Passage given:
NMC is defined by chromosomal rearrangement of the NUT gene on chromosome 15 usually fused to bromodomain-containing protein 4 (BRD4) on chromosome 19. For unknown reason, it usually arises from the body midline, mostly in the head, neck, and chest but occasionally in the iliac region and bladder.

The true incidence of NMC is unknown as it is often confused with other SCCA arising in the aerodigestive tract. In young adults (median age 32.5 years), 11 of 98 lethal carcinomas were NMCs, median age 17.6 years, range from 0.1 to 78 years.[2] Cases have been reported in all ages and both sexes.

The mechanism of action of the BRD-NUT protein is not well understood; however, the BRD4 is known to bind to acetylated histones and is thought to preserve cellular memory by marking these regions for transcription. NUT is expressed in postmeiotic spermatids and has unknown function.[3] The BRD-NUT protein may modify chromatin to block cell differentiation, allowing progenitor cells to continue proliferating.

Dataset excerpt:
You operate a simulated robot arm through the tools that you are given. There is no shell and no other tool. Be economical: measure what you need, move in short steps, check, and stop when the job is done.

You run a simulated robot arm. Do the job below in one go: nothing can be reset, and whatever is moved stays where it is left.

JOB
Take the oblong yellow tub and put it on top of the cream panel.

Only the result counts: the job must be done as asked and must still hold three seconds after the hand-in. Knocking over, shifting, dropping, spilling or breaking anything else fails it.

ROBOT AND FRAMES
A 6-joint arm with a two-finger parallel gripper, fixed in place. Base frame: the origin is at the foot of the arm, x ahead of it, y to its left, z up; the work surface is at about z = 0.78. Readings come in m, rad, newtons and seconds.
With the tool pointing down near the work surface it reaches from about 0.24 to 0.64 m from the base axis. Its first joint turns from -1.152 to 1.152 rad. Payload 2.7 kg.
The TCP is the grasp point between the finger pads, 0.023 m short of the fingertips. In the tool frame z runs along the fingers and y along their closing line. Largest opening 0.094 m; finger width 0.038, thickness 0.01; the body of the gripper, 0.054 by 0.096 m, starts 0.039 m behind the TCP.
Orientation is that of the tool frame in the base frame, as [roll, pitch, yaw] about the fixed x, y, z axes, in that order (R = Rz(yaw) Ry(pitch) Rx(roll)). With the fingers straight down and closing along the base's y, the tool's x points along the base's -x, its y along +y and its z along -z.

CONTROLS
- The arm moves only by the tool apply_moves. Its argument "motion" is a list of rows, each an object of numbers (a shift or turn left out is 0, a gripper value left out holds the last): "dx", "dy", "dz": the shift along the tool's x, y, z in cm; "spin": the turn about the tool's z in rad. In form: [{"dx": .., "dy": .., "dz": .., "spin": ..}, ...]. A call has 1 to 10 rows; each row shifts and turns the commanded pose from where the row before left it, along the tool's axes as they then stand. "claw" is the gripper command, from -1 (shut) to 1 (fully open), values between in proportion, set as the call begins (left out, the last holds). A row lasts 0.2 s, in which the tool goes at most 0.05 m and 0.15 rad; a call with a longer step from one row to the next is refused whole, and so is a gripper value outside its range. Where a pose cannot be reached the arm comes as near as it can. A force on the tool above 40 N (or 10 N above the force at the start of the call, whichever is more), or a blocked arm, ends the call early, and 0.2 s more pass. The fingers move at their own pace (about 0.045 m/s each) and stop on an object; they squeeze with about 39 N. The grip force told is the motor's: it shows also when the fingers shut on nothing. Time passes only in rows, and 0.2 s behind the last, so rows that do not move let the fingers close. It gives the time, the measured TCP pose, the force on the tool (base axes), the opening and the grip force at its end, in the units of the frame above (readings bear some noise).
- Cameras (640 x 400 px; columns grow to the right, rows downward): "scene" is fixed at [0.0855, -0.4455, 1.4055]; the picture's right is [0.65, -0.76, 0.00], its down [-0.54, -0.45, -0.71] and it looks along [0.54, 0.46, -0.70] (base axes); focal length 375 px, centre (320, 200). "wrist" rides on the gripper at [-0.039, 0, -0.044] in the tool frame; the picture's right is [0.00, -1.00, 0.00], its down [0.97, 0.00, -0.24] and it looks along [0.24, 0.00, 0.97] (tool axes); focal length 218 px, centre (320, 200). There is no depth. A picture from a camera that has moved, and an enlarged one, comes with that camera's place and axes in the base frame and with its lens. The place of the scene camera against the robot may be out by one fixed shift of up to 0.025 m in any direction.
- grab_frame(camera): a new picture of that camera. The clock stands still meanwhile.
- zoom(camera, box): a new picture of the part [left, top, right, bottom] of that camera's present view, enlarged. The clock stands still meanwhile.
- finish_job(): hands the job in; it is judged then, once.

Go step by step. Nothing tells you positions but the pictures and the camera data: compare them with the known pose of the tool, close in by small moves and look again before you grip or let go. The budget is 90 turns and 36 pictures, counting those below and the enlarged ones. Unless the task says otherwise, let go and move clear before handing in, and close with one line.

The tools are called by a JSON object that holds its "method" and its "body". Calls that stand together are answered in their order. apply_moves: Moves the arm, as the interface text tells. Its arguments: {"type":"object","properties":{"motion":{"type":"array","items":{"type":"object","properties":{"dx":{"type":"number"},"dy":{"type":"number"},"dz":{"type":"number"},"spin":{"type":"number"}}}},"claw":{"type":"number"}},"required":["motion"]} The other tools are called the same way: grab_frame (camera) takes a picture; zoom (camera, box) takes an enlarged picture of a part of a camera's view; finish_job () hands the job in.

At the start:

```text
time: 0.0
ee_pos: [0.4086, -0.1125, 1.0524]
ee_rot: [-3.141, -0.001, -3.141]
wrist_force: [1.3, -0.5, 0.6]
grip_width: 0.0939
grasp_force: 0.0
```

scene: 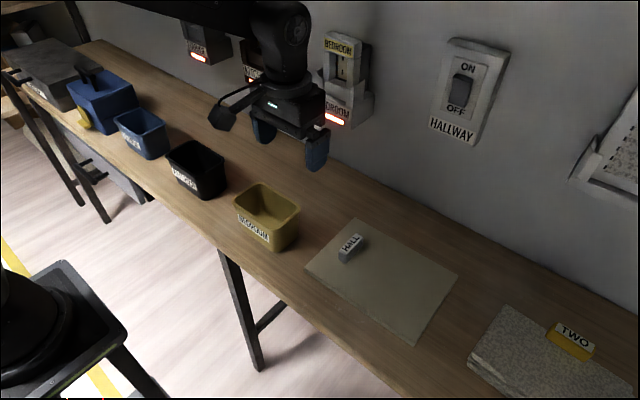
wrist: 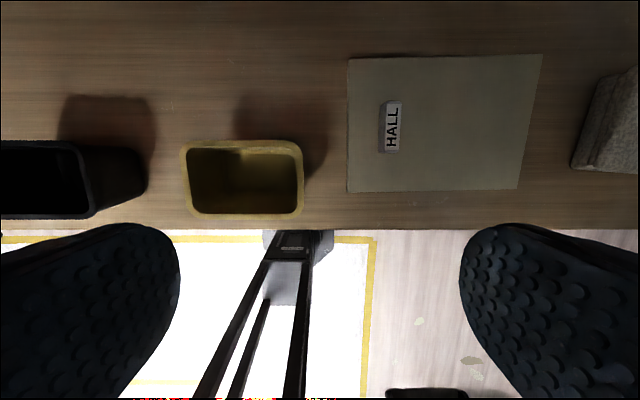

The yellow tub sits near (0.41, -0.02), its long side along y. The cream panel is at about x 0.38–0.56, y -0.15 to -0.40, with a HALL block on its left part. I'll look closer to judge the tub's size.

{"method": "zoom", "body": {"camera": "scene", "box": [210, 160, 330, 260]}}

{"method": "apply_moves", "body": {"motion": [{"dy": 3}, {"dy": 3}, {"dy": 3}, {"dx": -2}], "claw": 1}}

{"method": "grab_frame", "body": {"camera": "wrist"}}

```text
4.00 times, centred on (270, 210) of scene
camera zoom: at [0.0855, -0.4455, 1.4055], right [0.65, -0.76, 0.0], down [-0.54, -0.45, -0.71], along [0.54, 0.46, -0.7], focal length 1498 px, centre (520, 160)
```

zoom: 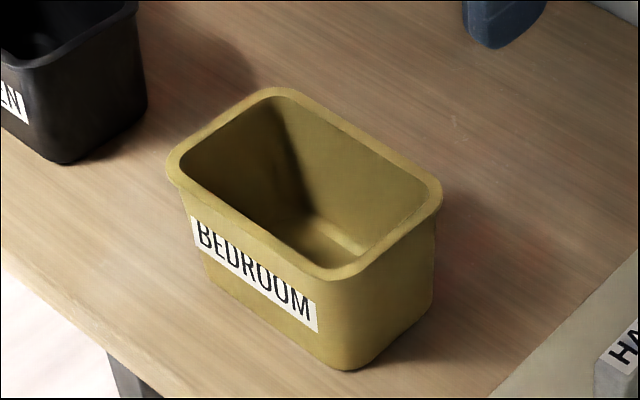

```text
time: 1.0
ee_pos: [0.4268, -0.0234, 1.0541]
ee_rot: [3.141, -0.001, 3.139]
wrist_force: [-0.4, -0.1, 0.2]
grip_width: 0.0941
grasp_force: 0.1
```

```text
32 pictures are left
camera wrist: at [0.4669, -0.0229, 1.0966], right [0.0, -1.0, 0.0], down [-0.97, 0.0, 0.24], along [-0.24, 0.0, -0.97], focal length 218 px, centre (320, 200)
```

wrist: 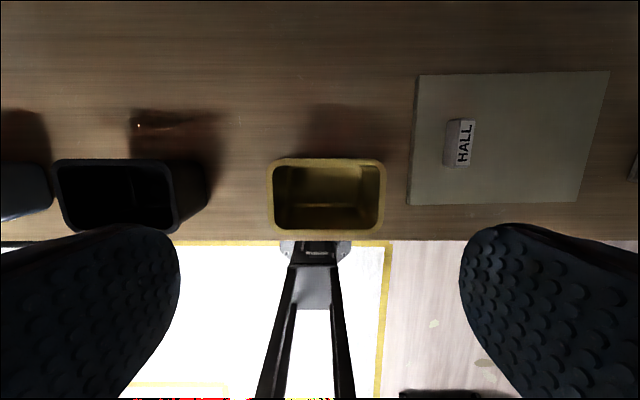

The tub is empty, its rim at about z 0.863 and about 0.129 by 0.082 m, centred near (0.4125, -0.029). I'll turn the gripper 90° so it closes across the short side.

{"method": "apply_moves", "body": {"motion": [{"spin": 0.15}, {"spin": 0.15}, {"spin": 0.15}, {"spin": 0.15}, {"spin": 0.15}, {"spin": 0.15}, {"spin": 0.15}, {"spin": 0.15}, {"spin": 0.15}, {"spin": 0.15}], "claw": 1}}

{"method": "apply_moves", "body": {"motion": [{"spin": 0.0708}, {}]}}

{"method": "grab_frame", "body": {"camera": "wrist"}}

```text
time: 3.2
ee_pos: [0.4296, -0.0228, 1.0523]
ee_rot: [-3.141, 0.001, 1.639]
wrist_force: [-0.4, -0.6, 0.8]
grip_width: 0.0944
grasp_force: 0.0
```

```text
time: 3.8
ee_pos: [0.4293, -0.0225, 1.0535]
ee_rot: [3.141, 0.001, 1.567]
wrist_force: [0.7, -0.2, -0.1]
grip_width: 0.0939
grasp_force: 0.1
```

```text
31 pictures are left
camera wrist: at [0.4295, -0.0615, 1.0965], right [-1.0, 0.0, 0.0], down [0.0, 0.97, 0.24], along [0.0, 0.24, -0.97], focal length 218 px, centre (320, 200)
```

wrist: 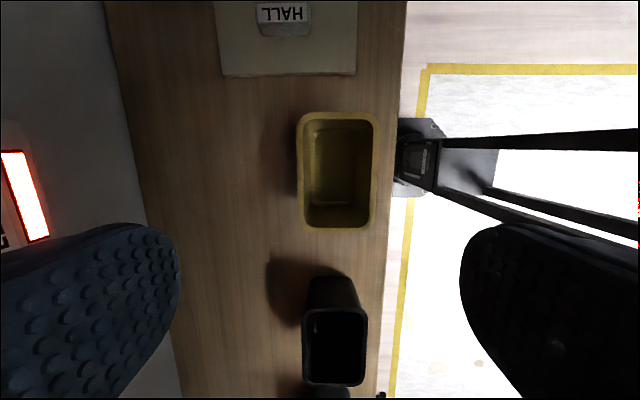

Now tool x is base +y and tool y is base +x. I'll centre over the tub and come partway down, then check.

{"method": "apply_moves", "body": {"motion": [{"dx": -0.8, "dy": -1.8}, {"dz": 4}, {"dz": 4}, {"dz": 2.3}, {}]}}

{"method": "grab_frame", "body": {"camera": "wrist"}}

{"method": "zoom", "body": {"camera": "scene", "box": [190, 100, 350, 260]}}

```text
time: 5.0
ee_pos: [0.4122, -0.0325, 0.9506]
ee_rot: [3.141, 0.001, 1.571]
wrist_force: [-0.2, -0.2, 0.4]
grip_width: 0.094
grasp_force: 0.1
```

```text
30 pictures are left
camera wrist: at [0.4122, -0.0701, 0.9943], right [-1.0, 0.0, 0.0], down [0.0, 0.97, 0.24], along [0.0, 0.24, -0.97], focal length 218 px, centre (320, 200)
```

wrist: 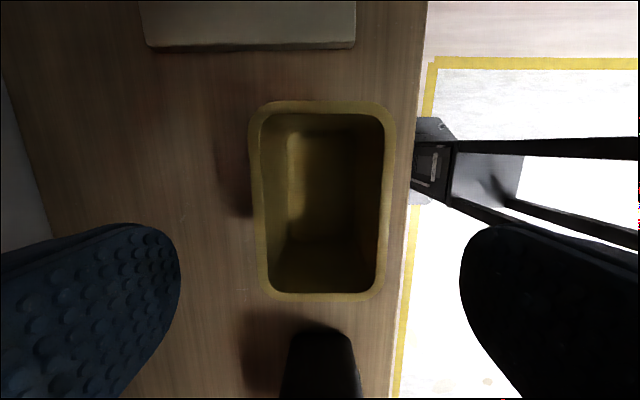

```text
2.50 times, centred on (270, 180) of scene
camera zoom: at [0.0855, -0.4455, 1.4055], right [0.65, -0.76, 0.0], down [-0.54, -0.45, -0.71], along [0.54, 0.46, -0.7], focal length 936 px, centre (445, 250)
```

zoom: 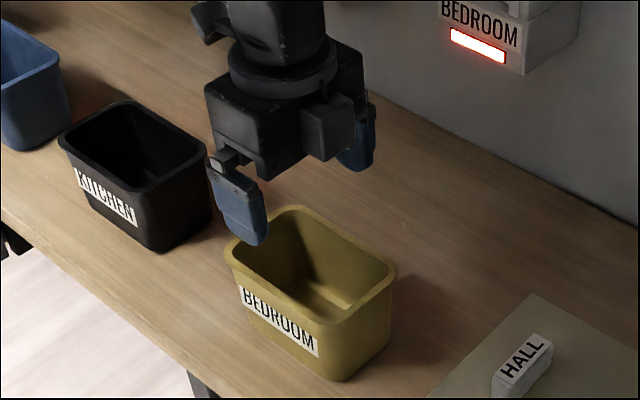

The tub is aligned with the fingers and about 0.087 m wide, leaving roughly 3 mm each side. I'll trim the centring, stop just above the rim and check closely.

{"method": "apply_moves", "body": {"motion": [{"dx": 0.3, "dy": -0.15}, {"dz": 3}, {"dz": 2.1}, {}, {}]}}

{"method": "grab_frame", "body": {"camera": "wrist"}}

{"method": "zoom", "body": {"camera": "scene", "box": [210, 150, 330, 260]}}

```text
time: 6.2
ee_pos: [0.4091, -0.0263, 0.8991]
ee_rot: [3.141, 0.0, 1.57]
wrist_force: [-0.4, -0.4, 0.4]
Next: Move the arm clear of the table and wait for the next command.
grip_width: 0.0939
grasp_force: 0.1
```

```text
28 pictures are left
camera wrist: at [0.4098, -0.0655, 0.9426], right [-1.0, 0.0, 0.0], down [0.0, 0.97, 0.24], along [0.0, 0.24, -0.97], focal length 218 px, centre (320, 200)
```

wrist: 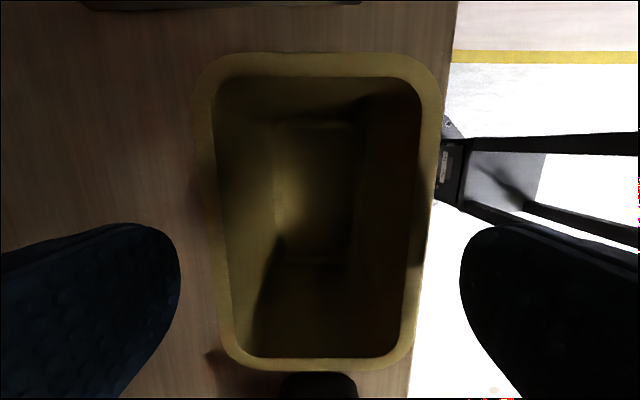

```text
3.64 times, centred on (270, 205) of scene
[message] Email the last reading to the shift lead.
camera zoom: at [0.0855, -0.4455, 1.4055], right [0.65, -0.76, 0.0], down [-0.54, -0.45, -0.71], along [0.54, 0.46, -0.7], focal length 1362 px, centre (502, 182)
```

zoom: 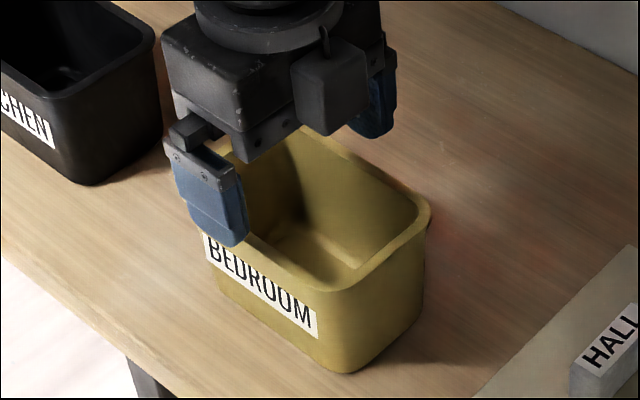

Task requirements:
Your answer is an exact copy of the passage given.

Output of the exercise:
NMC is defined by chromosomal rearrangement of the NUT gene on chromosome 15 usually fused to bromodomain-containing protein 4 (BRD4) on chromosome 19. For unknown reason, it usually arises from the body midline, mostly in the head, neck, and chest but occasionally in the iliac region and bladder.

The true incidence of NMC is unknown as it is often confused with other SCCA arising in the aerodigestive tract. In young adults (median age 32.5 years), 11 of 98 lethal carcinomas were NMCs, median age 17.6 years, range from 0.1 to 78 years.[2] Cases have been reported in all ages and both sexes.

The mechanism of action of the BRD-NUT protein is not well understood; however, the BRD4 is known to bind to acetylated histones and is thought to preserve cellular memory by marking these regions for transcription. NUT is expressed in postmeiotic spermatids and has unknown function.[3] The BRD-NUT protein may modify chromatin to block cell differentiation, allowing progenitor cells to continue proliferating.